* STATED EXERCISE: Pull out every line with the word "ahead".

----

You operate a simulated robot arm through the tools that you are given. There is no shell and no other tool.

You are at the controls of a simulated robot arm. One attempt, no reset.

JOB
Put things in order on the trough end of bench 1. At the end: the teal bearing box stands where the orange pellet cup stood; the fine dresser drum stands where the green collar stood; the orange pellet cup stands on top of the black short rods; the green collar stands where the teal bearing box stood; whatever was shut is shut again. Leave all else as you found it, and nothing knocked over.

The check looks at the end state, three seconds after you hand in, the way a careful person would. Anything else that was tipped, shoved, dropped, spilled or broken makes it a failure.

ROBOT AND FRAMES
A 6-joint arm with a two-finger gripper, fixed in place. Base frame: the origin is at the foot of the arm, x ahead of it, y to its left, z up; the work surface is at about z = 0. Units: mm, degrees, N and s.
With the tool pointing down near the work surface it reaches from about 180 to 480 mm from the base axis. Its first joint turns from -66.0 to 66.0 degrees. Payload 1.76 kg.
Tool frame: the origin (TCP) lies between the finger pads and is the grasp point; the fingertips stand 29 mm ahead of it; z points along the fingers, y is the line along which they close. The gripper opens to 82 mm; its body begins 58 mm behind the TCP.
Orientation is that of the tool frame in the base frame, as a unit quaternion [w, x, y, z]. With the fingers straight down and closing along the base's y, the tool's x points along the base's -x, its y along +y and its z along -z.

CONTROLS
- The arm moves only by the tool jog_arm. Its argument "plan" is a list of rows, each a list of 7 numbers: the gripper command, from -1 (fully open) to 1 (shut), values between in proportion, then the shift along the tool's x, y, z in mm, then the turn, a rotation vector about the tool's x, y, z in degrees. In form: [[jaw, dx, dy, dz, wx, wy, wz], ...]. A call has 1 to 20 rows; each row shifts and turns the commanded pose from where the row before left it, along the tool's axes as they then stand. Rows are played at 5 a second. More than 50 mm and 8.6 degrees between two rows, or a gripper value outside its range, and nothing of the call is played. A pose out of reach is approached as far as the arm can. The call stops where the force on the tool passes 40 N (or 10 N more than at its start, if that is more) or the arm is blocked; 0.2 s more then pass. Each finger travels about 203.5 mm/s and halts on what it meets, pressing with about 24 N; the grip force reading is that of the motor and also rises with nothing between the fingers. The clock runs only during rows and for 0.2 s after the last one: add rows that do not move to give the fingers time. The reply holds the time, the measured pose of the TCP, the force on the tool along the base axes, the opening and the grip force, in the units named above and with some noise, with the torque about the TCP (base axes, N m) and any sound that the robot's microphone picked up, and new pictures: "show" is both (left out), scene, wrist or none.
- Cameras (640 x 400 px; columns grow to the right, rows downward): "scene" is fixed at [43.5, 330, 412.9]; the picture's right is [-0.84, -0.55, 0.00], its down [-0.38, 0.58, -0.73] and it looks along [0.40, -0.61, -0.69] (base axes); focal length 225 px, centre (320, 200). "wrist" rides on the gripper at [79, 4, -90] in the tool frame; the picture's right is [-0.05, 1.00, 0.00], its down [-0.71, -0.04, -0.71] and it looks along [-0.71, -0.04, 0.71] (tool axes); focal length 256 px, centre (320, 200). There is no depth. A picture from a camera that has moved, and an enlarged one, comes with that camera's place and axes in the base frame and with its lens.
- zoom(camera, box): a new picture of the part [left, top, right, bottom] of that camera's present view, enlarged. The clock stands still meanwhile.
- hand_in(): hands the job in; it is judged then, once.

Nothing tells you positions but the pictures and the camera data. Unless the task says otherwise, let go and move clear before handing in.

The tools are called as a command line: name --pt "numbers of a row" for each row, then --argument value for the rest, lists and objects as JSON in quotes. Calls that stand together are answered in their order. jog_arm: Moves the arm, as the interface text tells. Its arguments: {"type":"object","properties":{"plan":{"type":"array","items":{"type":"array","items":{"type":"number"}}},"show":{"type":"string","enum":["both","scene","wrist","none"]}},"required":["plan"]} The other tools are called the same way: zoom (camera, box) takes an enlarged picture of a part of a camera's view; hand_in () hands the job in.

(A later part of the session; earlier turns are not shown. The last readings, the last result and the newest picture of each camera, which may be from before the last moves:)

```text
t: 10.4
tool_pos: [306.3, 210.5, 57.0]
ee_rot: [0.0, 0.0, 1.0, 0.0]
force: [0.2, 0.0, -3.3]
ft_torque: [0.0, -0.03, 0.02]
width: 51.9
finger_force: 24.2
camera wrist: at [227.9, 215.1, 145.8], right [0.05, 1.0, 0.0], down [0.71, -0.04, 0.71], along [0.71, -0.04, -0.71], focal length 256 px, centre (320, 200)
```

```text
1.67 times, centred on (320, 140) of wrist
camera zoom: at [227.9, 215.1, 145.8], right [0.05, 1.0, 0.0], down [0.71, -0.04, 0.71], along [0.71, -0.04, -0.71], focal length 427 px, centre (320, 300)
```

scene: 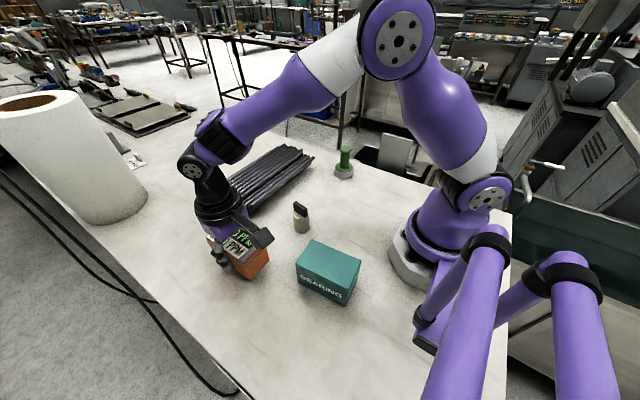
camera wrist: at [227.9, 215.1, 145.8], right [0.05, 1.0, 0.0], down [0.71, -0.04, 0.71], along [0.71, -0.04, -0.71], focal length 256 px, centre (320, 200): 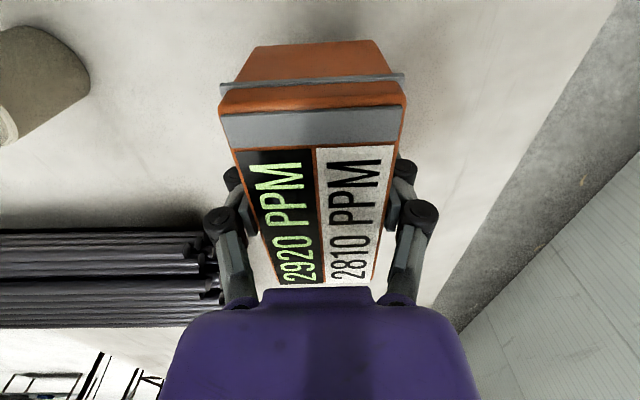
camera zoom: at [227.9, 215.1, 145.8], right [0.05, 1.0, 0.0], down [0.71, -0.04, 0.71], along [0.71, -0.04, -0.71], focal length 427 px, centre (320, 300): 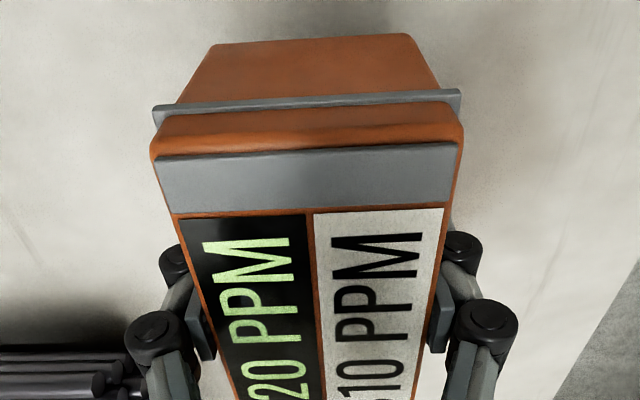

----

* SOLUTION FOR THIS PROBLEM:
A 6-joint arm with a two-finger gripper, fixed in place. Base frame: the origin is at the foot of the arm, x ahead of it, y to its left, z up; the work surface is at about z = 0. Units: mm, degrees, N and s.
Tool frame: the origin (TCP) lies between the finger pads and is the grasp point; the fingertips stand 29 mm ahead of it; z points along the fingers, y is the line along which they close. The gripper opens to 82 mm; its body begins 58 mm behind the TCP.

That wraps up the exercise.